During the 1930s, Dr. A.S. Pearse and colleagues from Duke University were attracted to Pivers Island and its surrounding abundance of marine life for their summer field studies. The island afforded an excellent location for a field station and through the subsequent efforts of Dr. Pearse and others, the land was acquired for the Duke University Marine Laboratory. By 1938 the first buildings were erected. Originally, the laboratory served only as a summer training and research facility.
Today, the Marine Laboratory operates year-round to provide educational, training, and research opportunities to about 3,500 persons annually, including undergraduate, graduate and professional students enrolled in the university's academic programs; visiting student groups who use the laboratory's facilities; and scientists who come from North America and abroad to conduct their own research. A seminar/lecture series features many distinguished scientific speakers from across the nation and abroad.
The resident faculty represent the disciplines of oceanography, marine biology, marine biomedicine, marine biotechnology, and coastal marine policy and management.

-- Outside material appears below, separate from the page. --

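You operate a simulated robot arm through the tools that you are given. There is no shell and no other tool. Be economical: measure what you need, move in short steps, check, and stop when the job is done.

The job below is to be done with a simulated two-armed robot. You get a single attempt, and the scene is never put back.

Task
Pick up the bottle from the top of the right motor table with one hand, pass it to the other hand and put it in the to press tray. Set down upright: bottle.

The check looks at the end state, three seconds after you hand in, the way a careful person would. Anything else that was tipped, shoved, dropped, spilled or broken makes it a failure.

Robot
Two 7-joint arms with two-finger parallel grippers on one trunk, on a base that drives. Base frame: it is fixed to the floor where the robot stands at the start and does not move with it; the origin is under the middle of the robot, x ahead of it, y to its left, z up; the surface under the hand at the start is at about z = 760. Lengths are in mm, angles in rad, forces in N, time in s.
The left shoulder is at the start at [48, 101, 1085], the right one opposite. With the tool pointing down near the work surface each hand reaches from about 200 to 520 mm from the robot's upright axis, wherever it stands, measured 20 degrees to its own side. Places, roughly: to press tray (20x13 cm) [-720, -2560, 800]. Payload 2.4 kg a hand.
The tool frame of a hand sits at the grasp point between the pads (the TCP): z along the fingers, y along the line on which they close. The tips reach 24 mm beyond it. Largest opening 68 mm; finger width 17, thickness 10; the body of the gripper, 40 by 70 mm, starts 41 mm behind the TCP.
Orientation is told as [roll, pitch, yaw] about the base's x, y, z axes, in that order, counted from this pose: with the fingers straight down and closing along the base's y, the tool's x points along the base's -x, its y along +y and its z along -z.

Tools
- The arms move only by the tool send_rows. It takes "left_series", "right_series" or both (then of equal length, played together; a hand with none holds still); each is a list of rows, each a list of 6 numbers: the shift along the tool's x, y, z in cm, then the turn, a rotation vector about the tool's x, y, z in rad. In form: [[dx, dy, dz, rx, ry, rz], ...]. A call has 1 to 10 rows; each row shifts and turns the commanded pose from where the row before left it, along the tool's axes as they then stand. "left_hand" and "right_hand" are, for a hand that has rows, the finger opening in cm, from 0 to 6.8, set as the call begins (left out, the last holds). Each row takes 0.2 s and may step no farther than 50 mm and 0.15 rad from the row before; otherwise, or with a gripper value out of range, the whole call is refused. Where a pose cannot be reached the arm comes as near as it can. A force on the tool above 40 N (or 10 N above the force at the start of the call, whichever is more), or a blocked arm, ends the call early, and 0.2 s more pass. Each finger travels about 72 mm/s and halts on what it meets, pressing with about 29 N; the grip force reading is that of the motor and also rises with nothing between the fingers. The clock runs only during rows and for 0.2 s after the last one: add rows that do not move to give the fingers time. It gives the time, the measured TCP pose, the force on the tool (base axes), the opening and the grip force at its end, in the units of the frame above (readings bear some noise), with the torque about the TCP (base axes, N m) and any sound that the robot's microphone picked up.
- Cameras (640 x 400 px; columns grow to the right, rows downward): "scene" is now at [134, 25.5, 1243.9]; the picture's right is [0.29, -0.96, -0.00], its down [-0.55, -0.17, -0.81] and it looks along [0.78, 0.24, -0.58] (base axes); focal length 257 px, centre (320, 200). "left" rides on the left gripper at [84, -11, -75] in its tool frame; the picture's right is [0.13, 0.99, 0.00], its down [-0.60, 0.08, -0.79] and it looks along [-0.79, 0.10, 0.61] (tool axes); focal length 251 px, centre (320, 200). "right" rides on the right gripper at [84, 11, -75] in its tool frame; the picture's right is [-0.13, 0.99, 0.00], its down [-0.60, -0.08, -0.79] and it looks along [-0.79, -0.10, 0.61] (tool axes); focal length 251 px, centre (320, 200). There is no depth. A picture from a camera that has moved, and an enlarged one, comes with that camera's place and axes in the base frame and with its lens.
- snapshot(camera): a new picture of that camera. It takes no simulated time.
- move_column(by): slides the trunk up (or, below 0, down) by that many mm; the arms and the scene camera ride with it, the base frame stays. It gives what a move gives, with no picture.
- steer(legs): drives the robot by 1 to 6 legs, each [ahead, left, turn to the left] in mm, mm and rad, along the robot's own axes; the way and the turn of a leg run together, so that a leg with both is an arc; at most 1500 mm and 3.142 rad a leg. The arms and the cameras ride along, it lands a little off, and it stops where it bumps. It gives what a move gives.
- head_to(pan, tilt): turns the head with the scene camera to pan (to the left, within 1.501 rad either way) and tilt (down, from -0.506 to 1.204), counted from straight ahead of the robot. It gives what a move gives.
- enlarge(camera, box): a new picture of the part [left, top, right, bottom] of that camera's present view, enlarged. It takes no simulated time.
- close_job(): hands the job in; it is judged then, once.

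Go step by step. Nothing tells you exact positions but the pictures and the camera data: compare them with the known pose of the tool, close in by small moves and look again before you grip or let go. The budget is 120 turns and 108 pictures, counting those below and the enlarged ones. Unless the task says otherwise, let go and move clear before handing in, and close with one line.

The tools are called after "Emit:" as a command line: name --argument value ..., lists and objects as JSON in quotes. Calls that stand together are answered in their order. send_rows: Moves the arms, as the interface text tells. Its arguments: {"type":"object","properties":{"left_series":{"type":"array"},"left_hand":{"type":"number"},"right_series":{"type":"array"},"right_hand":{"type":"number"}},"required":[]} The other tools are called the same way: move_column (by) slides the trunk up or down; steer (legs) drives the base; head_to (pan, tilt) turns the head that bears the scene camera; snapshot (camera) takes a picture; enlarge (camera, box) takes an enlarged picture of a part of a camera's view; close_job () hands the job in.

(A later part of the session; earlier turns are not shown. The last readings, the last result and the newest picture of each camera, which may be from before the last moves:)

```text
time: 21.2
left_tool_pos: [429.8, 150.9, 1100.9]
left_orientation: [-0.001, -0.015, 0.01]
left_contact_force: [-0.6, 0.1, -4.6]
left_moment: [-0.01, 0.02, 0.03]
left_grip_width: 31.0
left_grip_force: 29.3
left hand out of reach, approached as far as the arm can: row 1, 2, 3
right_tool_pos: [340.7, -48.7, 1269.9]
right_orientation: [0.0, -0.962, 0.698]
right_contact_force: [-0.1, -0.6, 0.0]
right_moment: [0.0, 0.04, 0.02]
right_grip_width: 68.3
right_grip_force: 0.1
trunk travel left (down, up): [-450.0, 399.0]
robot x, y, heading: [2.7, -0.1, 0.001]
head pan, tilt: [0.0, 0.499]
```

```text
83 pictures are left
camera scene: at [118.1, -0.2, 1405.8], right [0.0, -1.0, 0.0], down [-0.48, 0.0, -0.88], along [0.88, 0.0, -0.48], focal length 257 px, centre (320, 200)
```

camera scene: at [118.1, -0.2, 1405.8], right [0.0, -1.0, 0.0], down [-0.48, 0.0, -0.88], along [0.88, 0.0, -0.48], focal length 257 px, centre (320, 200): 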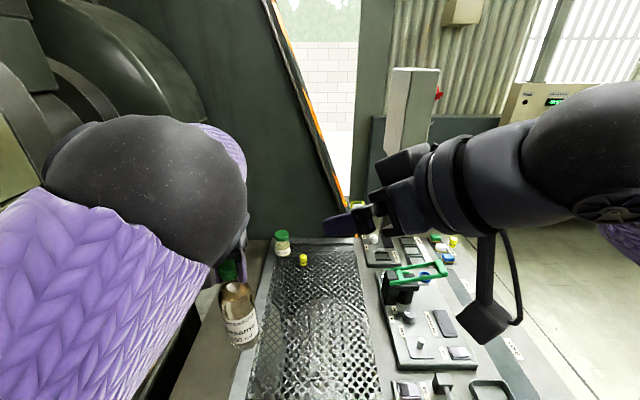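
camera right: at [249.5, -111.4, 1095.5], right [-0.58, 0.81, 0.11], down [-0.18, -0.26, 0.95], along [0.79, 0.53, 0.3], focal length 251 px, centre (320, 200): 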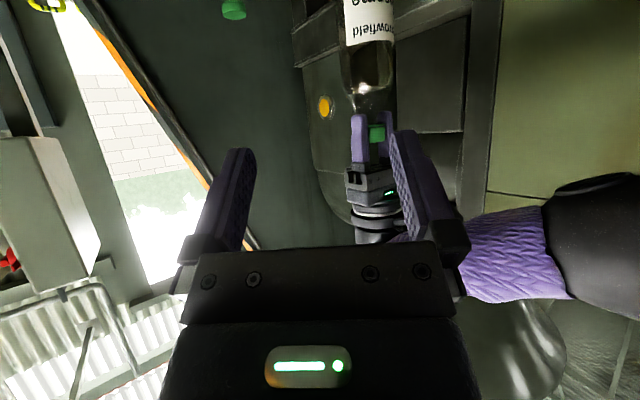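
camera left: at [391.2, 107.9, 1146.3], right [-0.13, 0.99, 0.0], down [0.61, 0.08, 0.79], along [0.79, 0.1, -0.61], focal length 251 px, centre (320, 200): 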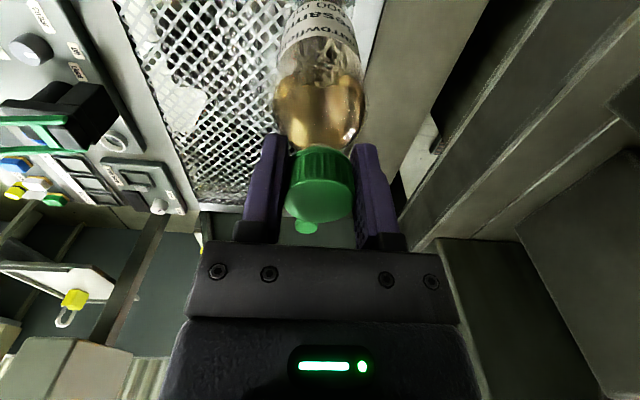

The Marine Laboratory is a member of the National Association of Marine Laboratories (NAML), a nonprofit organization of over 90 members providing a variety of academic, research, and public service programs. These laboratories are unique "windows on the sea," providing information on the rich environmental mosaic of coastal habitats where land meets sea. Their "sense of place" encourages wise local land management and protection of our precious natural resources.